Et puis il y a Mobylette, de Frédéric Ploussard, une sacrée étincelle jaillie dans le ciel de la rentrée littéraire. Un roman qui fait rire à gorge déployée alors qu’il pourrait – devrait – faire pleurer.
Ceci ne retire rien à la qualité de romans parus précédemment, on pense bien sûr à « Leurs enfants après eux » de Nicolas Mathieu (Actes Sud, 2018) ou « Ce qu’il faut de nuit » de Laurent Petitmangin (La Manufacture des livres, 2020). Ou le très tendre « Danse avec la foudre » de Jérémy Bracone (Iconoclaste, 2021). Oh, que non ! Respect à ces trois-là, et à d’autres.

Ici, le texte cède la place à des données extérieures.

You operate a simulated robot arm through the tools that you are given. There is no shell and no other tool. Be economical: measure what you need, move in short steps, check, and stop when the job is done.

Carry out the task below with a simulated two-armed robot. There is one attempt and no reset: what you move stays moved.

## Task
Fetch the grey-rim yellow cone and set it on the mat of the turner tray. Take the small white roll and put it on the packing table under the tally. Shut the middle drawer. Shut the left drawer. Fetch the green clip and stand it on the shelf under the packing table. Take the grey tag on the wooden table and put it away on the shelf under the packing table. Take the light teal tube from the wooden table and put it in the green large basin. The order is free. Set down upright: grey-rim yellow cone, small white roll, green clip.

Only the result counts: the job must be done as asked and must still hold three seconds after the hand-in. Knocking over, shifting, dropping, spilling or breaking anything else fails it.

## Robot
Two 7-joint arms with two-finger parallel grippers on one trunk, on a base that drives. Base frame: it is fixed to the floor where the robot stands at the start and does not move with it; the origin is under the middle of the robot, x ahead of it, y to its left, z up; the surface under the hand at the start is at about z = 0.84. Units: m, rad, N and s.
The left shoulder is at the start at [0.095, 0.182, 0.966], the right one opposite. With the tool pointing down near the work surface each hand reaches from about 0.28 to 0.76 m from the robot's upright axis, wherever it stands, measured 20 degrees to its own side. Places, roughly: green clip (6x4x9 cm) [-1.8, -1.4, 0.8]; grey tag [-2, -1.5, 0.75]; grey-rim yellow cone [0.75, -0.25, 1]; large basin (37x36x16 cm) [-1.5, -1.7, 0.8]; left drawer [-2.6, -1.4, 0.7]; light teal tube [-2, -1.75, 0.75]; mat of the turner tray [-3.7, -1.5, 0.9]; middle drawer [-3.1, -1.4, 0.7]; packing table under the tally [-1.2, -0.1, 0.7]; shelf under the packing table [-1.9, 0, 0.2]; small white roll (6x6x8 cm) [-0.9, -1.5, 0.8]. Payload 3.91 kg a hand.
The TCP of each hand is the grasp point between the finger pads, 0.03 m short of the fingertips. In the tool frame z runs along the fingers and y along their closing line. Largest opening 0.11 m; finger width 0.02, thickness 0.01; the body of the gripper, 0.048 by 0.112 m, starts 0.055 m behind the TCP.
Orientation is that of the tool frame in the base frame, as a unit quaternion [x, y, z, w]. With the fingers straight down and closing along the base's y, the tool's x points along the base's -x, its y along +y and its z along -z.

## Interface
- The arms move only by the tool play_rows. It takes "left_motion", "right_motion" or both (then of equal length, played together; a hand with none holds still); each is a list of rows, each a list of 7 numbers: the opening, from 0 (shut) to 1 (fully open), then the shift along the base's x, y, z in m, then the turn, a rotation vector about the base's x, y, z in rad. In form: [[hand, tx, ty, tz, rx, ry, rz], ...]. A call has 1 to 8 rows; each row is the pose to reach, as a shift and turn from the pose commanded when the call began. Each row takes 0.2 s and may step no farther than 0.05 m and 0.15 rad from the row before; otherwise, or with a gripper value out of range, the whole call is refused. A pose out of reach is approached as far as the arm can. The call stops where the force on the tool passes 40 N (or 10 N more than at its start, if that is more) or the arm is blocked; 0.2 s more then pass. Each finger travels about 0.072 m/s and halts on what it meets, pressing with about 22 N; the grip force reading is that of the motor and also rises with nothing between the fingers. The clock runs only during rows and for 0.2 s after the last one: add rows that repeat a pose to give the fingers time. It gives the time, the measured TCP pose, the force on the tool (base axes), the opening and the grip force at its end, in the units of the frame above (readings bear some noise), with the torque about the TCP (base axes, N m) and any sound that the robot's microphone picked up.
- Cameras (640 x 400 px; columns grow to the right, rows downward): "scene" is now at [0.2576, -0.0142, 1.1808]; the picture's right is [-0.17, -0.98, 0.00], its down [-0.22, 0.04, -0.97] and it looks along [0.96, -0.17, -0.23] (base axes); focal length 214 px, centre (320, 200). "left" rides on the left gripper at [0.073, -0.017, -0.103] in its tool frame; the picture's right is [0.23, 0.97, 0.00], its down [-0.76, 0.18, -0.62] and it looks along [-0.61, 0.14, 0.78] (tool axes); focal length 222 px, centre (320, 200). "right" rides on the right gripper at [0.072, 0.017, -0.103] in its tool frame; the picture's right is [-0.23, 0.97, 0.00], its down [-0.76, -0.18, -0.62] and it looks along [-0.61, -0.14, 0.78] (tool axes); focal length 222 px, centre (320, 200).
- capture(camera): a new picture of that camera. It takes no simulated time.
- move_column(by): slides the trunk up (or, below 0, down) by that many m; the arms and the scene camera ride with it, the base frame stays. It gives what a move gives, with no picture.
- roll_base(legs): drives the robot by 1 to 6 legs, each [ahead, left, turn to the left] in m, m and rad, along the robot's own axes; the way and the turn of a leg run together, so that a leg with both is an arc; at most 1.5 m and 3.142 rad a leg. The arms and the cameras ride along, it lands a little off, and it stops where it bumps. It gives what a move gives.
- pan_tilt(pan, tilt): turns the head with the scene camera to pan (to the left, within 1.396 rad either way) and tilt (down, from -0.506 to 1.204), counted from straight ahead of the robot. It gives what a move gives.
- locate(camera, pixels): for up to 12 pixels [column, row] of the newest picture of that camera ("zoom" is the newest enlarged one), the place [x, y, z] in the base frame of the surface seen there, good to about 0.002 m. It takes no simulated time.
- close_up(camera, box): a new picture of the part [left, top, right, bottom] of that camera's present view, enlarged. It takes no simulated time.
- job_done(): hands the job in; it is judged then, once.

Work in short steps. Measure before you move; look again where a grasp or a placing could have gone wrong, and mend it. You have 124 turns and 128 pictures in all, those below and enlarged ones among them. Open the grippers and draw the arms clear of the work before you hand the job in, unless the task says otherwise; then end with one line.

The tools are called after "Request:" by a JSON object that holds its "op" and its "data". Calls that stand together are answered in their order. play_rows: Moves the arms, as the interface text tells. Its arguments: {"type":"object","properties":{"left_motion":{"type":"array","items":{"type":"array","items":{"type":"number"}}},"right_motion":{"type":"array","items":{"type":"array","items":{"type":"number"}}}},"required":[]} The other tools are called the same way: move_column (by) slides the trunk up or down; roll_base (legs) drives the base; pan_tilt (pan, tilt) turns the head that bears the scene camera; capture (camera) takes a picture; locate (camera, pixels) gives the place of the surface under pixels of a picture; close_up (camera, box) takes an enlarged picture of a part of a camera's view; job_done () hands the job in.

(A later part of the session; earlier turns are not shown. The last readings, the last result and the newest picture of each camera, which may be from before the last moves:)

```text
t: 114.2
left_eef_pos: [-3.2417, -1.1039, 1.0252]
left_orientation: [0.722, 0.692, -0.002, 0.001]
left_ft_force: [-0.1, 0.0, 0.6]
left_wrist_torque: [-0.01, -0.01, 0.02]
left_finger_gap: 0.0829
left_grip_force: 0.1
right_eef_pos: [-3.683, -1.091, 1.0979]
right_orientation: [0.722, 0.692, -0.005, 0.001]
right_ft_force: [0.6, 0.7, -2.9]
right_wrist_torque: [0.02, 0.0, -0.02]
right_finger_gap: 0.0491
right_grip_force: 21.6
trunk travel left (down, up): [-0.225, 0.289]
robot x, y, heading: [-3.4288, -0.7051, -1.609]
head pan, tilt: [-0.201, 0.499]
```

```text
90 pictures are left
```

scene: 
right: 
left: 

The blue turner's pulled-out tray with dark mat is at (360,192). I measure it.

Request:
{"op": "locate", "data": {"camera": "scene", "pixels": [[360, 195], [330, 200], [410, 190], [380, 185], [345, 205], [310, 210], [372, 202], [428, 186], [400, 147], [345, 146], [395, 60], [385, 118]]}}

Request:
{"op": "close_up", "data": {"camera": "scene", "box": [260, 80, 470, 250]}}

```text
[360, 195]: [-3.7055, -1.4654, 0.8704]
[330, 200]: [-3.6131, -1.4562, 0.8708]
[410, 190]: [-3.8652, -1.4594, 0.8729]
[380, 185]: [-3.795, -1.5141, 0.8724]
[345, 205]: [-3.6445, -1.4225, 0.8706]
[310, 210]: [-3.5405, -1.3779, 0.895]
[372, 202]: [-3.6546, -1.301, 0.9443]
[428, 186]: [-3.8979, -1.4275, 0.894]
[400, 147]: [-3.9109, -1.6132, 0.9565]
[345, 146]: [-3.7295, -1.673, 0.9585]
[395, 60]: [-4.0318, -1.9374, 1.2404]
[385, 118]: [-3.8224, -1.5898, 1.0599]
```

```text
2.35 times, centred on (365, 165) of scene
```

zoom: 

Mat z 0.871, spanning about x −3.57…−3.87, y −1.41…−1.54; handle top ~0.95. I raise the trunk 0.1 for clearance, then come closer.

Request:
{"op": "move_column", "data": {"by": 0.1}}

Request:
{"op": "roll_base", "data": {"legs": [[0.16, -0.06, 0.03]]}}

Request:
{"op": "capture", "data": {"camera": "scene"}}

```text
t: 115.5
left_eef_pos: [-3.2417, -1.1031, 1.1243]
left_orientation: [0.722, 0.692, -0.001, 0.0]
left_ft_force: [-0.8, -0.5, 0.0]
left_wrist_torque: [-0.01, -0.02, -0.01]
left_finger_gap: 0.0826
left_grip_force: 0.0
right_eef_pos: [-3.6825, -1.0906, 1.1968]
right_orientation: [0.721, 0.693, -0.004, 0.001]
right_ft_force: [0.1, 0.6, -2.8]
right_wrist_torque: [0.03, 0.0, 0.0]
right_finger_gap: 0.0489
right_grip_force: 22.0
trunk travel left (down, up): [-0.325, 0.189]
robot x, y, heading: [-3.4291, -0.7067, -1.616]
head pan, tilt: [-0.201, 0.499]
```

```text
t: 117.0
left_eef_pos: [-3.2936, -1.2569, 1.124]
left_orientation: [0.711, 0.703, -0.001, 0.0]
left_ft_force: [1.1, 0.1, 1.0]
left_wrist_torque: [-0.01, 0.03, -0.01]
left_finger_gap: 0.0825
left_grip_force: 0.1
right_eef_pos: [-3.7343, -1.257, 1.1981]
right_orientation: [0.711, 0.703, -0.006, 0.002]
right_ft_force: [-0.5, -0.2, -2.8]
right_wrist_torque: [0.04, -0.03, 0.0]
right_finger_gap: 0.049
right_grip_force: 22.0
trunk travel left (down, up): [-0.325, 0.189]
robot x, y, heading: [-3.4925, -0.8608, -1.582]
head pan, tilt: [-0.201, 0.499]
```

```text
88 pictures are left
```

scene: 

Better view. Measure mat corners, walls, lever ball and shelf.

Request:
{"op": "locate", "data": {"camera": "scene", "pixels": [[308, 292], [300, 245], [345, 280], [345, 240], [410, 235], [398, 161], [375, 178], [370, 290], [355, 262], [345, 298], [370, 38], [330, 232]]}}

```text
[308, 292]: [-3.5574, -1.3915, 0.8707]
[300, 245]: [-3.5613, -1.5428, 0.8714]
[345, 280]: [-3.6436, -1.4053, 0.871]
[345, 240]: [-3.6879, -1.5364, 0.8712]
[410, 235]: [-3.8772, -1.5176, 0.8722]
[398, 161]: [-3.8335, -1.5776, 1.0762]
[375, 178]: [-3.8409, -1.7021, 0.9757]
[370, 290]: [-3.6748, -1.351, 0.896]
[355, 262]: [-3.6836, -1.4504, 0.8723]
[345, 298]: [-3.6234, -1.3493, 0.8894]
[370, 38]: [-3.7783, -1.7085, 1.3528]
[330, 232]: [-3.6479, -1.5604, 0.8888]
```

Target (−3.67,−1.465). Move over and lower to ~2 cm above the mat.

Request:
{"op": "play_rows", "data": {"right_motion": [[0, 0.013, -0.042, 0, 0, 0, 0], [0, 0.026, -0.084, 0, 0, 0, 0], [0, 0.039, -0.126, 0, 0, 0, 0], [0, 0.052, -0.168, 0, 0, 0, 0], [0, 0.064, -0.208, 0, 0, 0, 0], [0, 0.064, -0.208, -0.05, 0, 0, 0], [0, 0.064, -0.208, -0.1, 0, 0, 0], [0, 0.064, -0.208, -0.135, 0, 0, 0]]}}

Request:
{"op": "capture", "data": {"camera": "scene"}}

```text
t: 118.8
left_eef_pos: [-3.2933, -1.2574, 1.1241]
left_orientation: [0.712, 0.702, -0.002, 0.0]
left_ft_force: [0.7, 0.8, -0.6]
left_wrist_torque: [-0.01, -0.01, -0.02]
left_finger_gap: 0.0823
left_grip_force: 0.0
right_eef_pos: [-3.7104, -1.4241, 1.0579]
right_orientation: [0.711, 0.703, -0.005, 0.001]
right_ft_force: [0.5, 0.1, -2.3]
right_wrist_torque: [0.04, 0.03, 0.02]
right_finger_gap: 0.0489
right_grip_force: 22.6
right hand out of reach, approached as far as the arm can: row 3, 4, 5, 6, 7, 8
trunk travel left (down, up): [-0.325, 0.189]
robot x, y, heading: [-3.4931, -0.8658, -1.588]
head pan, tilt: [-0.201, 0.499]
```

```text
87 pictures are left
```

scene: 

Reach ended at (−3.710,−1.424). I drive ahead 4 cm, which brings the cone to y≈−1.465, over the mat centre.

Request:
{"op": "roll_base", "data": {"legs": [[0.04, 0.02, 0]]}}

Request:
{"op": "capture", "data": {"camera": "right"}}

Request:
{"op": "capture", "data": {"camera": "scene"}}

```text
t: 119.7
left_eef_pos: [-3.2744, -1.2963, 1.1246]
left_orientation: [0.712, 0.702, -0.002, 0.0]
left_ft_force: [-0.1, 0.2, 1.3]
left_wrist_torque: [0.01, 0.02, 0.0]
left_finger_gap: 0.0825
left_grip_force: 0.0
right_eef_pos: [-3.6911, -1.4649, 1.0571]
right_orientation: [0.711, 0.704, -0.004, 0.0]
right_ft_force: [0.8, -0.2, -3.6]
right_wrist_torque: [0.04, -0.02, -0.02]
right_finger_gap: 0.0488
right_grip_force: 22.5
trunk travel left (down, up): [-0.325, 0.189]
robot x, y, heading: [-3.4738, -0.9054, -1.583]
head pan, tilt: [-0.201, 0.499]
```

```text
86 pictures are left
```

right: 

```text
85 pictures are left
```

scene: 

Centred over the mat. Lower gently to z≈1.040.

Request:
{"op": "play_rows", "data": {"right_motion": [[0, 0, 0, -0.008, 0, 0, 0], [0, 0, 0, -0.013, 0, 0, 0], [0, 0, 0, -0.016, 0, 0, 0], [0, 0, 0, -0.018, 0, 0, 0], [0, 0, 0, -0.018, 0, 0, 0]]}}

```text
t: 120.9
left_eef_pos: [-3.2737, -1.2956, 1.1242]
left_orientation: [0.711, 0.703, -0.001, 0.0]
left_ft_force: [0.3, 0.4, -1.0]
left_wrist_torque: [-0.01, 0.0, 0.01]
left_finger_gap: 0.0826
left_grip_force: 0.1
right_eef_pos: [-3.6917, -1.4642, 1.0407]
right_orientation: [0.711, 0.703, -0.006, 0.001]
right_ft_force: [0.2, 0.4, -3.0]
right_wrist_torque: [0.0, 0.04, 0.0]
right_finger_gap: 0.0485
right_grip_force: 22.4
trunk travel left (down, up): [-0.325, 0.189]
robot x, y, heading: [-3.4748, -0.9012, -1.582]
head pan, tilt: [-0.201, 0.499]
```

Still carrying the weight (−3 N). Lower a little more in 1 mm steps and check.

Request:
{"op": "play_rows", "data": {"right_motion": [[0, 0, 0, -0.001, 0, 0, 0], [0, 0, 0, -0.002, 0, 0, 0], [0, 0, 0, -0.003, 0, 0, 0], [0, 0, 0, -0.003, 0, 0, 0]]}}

Seulement voilà, il y a parfois une certaine joie à se dérouiller les zygomatiques, à désamorcer la morosité ambiante, à rire des misères et des bassesses humaines. À trouver dans la dérision un appel d’air, une bienvenue respiration.
Mobylette dégoupille à chaque tournant de paragraphe une sacrée grenade d’humour qui pète à la gueule du lecteur, et ce dernier en redemande ! Pourtant il n’y aurait en principe pas de quoi rire. Campons le paysage de ce premier roman : une petite ville, ses notables et son improbable Cité radieuse, un pays ravagé par la désindustrialisation, un foyer pour adolescents difficiles (doux euphémisme) dont l’appellation – la Dent du diable – est en soi tout un programme.
Educateur spécialisé à la Dent du diable, Dom est mal dans sa vie, dans sa peau, dans son métier. Trop grand, mal ou trop peu aimé, il traîne sa carcasse entre ses ados déchainés, son épouse désabusée et le métier de père pour lequel il n’a pas trouvé – c’est le moins qu’on puisse dire – de modèle positif auprès de son propre géniteur.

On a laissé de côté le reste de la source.